Additionally, a randomized controlled trial reported that a KA-supplemented VLPD could benefit dialysis initiation in patients with stage 4 and stage 5 CKD [7
]. Nevertheless, our result showed that KA supplementation could not offer renal protection in patients with advanced CKD with an LPD. The reasons for the worse outcomes of a KA supplementation on patients with advanced CKD with an LPD are unclear. However, this might be related to its administration without adjusting other protein intakes, which lead to nutrition-related comorbidities, such as metabolic acidosis and protein-energy wasting in those patients [10
]. A study conducted by Huang et al. also suggested that total protein intake in the KA-user group was higher than that in the KA-nonuser group, and the higher total nitrogen load leads to adverse outcomes [28
]. Therefore, assessments by experienced dietitians are crucial for every advanced CKD patient because they can adjust the intake of other proteins in relation to KA supplementation.
The effects of KA on advanced CKD patients with DM have not been examined yet through randomized controlled trials. DM is the leading cause of CKD, and it is the major cause of target organ damage observed in patients with CKD and DM [29
]. Lowering protein intakes to 0.6 g/kg/day is recommended for adults who have CKD with and without DM [30
]. In this study, KA supplementation increased the risk of long-term dialysis in the subgroup of advanced CKD patients with DM but not in the subgroup of advanced CKD patients without DM. Moreover, advanced CKD patients with DM started long-term dialysis more quickly than advanced CKD patients without DM. Additional studies to clarify the mechanisms underlying the effects of KA supplementation on advanced CKD patients with and without DM are required.

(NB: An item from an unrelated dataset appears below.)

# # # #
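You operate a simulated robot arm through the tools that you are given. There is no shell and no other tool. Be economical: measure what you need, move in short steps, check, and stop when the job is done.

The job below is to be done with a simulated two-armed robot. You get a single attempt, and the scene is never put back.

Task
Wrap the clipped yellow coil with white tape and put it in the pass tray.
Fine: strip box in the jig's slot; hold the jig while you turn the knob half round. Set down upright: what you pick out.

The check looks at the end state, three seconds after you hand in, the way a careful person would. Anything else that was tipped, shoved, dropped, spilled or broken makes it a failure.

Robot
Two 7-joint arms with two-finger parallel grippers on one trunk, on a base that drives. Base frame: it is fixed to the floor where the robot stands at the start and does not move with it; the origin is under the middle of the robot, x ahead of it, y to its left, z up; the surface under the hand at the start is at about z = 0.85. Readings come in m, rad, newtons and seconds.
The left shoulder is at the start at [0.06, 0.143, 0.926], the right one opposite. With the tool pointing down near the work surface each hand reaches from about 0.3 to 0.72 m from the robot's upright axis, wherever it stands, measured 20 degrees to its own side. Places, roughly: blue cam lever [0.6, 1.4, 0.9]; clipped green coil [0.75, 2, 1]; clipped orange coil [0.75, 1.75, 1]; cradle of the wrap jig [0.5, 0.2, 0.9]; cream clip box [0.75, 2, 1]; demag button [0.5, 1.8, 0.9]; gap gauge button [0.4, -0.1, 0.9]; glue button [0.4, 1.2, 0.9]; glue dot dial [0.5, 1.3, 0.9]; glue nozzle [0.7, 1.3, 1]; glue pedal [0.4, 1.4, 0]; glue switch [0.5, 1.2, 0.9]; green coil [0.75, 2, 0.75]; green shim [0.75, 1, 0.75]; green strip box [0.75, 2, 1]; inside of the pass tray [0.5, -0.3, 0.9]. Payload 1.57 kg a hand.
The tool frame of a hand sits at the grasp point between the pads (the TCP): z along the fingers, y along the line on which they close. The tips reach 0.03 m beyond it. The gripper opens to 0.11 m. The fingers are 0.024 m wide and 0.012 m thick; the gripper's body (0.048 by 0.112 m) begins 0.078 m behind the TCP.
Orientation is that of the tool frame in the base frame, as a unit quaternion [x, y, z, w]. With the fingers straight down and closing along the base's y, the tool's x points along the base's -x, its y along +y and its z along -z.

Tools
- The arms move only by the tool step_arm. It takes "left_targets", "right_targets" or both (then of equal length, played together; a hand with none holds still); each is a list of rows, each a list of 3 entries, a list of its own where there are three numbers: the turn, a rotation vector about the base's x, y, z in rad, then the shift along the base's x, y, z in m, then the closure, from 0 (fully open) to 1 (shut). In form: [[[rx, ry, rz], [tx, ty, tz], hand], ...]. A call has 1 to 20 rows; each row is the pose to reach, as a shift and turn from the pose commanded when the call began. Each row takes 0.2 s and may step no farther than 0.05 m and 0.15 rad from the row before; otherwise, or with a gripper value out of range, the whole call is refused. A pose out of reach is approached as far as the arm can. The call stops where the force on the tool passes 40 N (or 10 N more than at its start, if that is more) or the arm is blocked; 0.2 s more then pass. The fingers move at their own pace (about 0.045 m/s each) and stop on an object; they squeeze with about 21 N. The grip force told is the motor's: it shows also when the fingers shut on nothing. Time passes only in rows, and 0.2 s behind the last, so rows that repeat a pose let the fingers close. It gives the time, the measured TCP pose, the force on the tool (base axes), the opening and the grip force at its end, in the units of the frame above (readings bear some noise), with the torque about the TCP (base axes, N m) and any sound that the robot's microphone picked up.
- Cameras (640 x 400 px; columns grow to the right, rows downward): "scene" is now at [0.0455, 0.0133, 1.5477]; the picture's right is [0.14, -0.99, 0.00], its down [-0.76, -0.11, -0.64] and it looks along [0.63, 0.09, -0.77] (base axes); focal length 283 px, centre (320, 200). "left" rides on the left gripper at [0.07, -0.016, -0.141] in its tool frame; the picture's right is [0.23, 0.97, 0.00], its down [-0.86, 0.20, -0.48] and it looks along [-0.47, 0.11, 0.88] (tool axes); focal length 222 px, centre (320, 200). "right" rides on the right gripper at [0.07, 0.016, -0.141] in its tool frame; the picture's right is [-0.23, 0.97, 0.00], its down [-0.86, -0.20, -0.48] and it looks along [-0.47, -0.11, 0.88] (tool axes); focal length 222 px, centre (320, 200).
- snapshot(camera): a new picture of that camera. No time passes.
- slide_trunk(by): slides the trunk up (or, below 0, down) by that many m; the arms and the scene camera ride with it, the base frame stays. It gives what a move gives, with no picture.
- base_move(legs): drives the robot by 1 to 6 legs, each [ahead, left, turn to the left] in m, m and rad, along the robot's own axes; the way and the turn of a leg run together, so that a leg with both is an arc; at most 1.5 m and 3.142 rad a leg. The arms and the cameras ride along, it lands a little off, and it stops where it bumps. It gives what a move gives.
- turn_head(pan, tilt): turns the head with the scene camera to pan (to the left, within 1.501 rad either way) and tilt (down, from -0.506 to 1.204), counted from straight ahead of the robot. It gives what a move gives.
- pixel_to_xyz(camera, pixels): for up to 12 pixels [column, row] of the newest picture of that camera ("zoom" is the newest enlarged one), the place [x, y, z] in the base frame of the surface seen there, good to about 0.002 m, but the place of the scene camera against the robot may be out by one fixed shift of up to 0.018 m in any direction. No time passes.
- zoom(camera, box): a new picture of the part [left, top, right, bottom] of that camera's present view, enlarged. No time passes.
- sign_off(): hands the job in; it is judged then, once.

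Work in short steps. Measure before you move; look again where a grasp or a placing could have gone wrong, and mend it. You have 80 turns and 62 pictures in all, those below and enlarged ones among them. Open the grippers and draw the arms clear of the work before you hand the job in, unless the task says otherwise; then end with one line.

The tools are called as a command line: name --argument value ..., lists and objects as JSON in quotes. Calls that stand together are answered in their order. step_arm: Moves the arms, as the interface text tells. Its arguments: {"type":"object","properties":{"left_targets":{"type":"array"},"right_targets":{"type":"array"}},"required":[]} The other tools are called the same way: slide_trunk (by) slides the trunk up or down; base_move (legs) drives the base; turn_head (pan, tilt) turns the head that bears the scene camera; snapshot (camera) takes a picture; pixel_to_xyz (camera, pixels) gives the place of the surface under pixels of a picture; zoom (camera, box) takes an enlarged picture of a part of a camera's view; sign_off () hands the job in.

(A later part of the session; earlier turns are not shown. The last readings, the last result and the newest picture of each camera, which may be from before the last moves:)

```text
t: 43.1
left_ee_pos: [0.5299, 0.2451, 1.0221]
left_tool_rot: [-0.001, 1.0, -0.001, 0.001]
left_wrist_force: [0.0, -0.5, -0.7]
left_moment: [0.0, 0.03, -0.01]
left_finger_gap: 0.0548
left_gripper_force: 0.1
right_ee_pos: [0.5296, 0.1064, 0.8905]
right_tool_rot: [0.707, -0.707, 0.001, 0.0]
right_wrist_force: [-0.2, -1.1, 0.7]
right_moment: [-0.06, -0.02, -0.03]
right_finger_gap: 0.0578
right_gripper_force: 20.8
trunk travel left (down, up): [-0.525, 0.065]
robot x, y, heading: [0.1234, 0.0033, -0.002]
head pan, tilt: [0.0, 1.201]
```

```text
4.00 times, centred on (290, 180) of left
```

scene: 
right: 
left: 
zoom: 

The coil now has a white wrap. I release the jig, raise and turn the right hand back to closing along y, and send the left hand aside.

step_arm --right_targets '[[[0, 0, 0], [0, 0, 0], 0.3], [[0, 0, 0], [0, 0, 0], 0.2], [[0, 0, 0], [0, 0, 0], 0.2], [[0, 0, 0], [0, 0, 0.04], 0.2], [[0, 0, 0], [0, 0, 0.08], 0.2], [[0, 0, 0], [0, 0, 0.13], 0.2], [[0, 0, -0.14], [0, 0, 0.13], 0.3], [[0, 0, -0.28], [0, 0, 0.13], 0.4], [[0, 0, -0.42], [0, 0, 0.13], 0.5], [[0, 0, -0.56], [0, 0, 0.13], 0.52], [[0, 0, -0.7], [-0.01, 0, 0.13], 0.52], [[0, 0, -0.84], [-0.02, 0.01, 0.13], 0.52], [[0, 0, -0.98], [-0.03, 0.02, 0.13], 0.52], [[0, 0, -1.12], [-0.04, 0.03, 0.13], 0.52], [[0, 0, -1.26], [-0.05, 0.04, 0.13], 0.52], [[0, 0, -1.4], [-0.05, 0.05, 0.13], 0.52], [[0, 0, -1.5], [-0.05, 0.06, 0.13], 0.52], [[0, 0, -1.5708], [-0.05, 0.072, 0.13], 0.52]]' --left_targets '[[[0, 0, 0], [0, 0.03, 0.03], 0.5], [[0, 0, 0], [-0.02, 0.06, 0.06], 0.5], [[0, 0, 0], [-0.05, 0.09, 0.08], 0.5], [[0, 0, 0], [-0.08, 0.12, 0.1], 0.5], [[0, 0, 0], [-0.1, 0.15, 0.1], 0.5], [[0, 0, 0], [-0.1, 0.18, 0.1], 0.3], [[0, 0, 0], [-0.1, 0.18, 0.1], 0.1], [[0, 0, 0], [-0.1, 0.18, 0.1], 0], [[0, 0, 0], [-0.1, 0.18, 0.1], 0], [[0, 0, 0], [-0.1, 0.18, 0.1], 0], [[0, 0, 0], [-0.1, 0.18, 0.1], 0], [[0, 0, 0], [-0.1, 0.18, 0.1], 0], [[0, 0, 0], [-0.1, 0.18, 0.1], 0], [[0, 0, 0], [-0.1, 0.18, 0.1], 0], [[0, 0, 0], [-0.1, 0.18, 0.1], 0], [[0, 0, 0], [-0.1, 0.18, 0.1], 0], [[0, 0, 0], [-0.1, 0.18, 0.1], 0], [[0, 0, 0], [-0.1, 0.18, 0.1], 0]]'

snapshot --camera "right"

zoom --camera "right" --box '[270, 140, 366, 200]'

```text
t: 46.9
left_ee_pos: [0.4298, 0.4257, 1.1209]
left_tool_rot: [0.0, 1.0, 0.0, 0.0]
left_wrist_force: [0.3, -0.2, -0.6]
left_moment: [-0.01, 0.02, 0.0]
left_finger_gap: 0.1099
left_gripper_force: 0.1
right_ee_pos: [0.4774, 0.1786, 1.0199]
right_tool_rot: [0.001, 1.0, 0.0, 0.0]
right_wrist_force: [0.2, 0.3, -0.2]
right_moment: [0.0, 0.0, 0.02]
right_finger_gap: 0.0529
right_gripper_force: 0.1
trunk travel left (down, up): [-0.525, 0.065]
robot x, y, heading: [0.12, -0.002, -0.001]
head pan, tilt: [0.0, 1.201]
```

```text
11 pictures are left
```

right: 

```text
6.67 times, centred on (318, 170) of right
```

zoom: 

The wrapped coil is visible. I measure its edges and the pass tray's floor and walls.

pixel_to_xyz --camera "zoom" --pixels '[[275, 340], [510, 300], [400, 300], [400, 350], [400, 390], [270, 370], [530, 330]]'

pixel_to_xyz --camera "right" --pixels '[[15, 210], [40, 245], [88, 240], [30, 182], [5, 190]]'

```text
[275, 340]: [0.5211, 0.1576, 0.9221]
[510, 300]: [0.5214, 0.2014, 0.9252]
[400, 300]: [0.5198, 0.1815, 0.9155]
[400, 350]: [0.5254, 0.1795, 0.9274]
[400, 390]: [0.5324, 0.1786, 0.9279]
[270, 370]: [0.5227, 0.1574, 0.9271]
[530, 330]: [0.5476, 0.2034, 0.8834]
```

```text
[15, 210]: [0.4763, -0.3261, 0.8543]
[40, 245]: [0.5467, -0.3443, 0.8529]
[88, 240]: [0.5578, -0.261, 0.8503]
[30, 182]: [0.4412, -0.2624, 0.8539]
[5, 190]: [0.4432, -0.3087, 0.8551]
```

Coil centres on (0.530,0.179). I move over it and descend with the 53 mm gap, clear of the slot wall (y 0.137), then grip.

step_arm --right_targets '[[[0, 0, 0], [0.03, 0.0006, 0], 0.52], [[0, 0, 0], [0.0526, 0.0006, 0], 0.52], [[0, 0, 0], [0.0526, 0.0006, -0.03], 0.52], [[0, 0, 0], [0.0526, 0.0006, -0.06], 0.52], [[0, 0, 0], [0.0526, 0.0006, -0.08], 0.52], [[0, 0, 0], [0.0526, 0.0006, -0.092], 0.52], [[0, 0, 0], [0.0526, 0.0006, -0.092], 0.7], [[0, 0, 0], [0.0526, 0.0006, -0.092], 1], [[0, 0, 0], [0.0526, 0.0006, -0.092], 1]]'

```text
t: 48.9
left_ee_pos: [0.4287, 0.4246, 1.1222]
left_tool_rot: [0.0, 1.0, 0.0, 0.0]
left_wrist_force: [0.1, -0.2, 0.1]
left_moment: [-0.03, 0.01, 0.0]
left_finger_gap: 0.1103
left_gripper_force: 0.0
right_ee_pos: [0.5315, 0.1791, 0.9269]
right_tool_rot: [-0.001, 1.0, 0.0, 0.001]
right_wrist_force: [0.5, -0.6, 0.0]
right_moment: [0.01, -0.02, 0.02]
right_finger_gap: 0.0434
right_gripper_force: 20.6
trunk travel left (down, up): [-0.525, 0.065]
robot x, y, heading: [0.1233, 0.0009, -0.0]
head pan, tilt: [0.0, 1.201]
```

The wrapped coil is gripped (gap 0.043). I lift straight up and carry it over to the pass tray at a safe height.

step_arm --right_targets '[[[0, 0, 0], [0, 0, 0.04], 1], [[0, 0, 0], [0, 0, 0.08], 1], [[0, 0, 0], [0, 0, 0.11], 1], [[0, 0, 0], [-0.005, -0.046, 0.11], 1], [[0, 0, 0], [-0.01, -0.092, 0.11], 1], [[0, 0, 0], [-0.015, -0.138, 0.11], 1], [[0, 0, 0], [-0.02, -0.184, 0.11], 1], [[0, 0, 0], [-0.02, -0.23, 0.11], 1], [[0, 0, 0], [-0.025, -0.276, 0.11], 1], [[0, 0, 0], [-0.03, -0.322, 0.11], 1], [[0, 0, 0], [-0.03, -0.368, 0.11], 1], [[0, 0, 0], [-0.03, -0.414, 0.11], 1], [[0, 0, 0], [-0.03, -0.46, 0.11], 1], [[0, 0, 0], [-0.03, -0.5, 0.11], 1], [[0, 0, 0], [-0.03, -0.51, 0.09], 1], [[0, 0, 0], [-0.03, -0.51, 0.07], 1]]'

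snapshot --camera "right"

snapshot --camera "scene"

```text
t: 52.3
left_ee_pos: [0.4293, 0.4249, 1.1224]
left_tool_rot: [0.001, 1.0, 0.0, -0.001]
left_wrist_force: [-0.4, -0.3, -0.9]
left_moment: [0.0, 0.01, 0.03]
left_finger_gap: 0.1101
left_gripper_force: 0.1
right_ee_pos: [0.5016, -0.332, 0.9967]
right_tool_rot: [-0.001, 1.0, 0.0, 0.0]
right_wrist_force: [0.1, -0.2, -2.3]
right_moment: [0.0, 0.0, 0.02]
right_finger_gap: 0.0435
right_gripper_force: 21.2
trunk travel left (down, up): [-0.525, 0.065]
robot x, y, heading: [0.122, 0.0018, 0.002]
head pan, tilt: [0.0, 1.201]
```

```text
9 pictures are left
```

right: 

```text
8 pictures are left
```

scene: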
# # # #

This study has some strengths. The data are from the NHI research database includes most inpatient and outpatient medical practice for Taiwan’s 23 million residents. It is one of the largest databases in the world and has been used in many observational studies [19
]. In this study, we had minimized the selection bias by matching the control group with age, sex, and the duration of advanced CKD. We also adjusted the Charlson comorbidity score and the usage of angiotensin-converting enzyme inhibitor and angiotensin II receptor blocker in the Cox regression model to minimize confounding factors. However, this study has several limitations. First, we could not obtain information from the NHI database about the patients’ body height, body weight, personal habits (physical activity, lifestyle, smoking, and alcohol consumption), nutritional-inflammation status, causes of kidney disease, and laboratory data (creatinine, eGFR, cystatin C, Ca, P, iPTH, Hb, HbA1c) in the NHIRD. Second, we could not evaluate the amount of dietary protein intake and the compliance of LPD and KA in every patient. Third, we did not balance the length of time with diabetes and insulin versus non-insulin. Fourth, we did not balance in terms of diabetes as a cause of the CKD, but we did analysis for the DM subgroup. Fifth, there may have been allocation bias and prescription bias because this study was an observational study for drug epidemiology, not a randomized controlled trial.